** begin Source excerpt **

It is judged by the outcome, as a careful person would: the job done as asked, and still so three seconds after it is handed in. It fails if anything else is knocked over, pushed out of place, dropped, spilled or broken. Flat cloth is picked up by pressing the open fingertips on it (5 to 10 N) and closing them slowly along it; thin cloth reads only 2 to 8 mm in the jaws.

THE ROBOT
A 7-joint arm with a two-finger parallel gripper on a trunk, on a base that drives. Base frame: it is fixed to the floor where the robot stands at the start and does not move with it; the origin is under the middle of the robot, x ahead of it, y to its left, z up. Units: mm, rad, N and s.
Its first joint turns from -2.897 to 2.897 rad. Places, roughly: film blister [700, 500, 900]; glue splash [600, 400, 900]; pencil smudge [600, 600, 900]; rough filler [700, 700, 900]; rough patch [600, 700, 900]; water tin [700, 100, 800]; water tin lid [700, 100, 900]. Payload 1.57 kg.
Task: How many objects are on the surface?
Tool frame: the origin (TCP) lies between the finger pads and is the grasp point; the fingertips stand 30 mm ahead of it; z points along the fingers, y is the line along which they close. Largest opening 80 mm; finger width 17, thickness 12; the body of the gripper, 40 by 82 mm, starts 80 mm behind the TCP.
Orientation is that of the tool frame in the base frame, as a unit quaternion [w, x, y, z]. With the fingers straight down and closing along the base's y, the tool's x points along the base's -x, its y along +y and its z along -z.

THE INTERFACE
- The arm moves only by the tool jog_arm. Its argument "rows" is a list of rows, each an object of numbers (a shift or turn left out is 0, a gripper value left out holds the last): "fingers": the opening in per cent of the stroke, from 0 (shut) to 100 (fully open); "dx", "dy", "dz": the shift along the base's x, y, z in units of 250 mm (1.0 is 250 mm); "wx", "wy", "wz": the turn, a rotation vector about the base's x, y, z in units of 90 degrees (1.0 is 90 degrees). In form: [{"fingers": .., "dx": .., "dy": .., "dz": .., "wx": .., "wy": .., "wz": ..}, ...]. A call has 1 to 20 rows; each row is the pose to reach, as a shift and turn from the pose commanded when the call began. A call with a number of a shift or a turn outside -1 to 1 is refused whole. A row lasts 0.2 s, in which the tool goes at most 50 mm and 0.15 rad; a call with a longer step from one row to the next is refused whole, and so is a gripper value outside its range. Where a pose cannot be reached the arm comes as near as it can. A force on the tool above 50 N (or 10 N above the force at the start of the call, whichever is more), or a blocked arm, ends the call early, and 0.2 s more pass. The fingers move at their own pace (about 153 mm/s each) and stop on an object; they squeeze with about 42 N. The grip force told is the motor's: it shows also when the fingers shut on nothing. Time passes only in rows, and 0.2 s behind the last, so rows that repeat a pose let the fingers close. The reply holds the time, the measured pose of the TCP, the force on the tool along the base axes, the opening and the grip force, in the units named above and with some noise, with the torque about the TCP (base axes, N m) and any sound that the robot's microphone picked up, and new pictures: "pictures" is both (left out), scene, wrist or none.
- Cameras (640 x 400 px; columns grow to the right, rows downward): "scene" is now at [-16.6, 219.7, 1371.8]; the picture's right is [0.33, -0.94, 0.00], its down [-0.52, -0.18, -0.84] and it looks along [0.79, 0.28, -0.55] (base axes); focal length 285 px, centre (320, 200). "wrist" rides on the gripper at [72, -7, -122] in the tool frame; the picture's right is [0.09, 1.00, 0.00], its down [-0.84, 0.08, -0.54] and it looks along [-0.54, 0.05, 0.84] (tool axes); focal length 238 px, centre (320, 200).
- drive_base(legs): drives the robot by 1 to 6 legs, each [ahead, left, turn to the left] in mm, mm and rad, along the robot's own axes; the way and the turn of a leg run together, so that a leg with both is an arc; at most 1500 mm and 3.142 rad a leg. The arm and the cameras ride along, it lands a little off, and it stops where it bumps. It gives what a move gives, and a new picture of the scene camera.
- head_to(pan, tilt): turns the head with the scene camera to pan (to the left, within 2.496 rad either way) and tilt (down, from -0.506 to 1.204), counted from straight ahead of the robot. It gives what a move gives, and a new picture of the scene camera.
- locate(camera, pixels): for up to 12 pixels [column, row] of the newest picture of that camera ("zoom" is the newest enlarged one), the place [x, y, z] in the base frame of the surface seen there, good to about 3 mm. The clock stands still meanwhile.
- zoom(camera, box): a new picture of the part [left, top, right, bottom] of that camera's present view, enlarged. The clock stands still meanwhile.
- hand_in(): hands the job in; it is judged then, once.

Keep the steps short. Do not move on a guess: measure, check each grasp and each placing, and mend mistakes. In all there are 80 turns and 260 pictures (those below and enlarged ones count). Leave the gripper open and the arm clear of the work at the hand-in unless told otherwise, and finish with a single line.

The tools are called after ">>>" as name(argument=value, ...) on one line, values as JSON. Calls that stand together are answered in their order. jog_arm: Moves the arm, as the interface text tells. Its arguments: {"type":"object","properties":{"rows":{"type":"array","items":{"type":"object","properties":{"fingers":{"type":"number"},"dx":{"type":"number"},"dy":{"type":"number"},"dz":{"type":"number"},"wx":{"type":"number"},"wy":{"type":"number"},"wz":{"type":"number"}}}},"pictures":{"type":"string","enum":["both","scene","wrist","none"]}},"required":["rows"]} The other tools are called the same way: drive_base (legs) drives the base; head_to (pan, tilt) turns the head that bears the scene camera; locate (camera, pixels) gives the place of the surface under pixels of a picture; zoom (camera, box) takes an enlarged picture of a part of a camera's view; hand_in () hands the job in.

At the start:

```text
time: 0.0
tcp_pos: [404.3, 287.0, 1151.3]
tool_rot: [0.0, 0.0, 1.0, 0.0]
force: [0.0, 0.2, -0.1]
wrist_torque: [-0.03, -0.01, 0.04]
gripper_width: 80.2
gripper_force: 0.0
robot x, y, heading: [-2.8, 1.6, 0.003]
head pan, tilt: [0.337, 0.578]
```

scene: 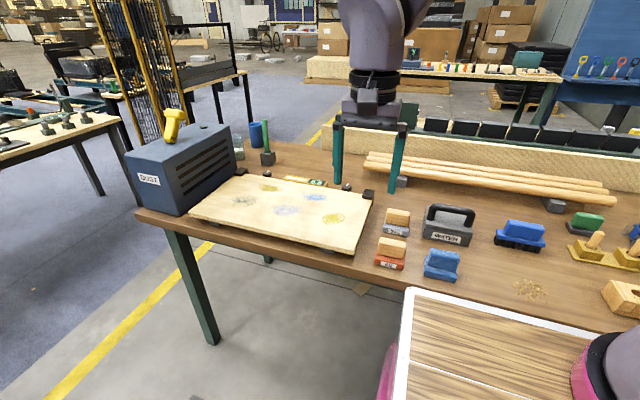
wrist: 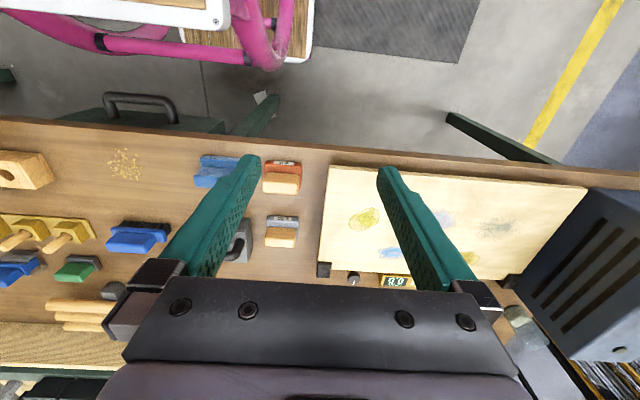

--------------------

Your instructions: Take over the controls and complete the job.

** end Source excerpt **

Your instructions: Extract from the document extract the words running from "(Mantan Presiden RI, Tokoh" to "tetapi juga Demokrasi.".

** begin Document extract **

Skip to content Skip to sidebar Skip to footer

ABDURRAHMAN WAHID

Abdurrahman Wahid “Gus Dur”
(Mantan Presiden RI, Tokoh Agama, Bapak Pluralisme)



Ada empat misteri Tuhan di dunia ini; yaitu Jodoh, Rezeki, Umur, dan ..... Gus Dur"

Itulah sebuah ekspresi yang menyindir sikap Abdurrahman Wahid yang sulit ditebak. Gus Dur, begitulah ia disapa adalah politisi dan tokoh masyarakat yang memberikan perbedaan, bukan saja dari sudut pandang Islam, tetapi juga Demokrasi.

"Menitipkan aspirasi kepada orang lain saja bisa, kenapa kita harus membuat wadah sendiri untuk menyalurkan aspirasi politik," katanya setelah Nahdlatul Ulama dalam Muktamarnya yang ke-27, 1984, memutuskan untuk kembali ke Khittah 1926. Artinya, NU meninggalkan politik praktis. Tetapi pada hari Rabu, 20 Oktober 1999, cucu K.H. Hasyim Asy'ari, pendiri NU itu, terpilih menjadi presiden Republik Indonesia. Artinya, ia kembali ke lingkaran politik praktis.

Lahir di Denanyar, Jombang, Jawa Timur, pada tanggal 4 Agustus 1940. Abdurrahman Wahid yang pernah kuliah di Universitas AI Azhar, Mesir, mulai mencuat setelah terpilih menjadi ketua umum PBNU. Anak sulung dari enam bersaudara dari A. Wahid Hasyim ini sebelumnya banyak memegang jabatan sebagai penasihat tim di berbagai Departemen, diantaranya: Departemen Koperasi, Departemen Agama, dan Departemen Hankam. Tokoh yang doyan mengoleksi kaset Michael Jackson dan lagu-Iagu klasik ini juga pernah menjadi ketua Dewan Kesenian Jakarta pada periode 1984-1985. Dalam Festival Film Indonesia pada tahun 1985 di Bandung, ia menjadi ketua Dewan Juri.

Kiprahnya di dunia politik bagi sebagian orang terkadang terasa membingungkan, cenderung plin-plan, dan terlalu kompromistis. Misalnya ketika pemerintah berencana akan membangun Pembangkit Listrik Tenaga Nuklir (PLTN) di Muria, Gus Dur menentangnya. Ketika Habibie mendirikan ICMI (Ikatan Cendekiawan Muslim Indonesia) di akhir tahun 1990, ia juga dengan tegas menolak bergabung. Gus Dur terkesan memberikan perlawanan dengan mendirikan Forum Demokrasi. Tapi, rantai politik Gus Dur mengayun lagi ke arah pemerintahan pada Pemilu 1997. Walaupun bisa "bergaul" dengan Megawati, saat itu, ia justru membuka jalan bagi Partai Golkar untuk berkampanye di depan massa pendukung NU.

** end Document extract **

Result of the exercise:
(Mantan Presiden RI, Tokoh Agama, Bapak Pluralisme)



Ada empat misteri Tuhan di dunia ini; yaitu Jodoh, Rezeki, Umur, dan ..... Gus Dur"

Itulah sebuah ekspresi yang menyindir sikap Abdurrahman Wahid yang sulit ditebak. Gus Dur, begitulah ia disapa adalah politisi dan tokoh masyarakat yang memberikan perbedaan, bukan saja dari sudut pandang Islam, tetapi juga Demokrasi.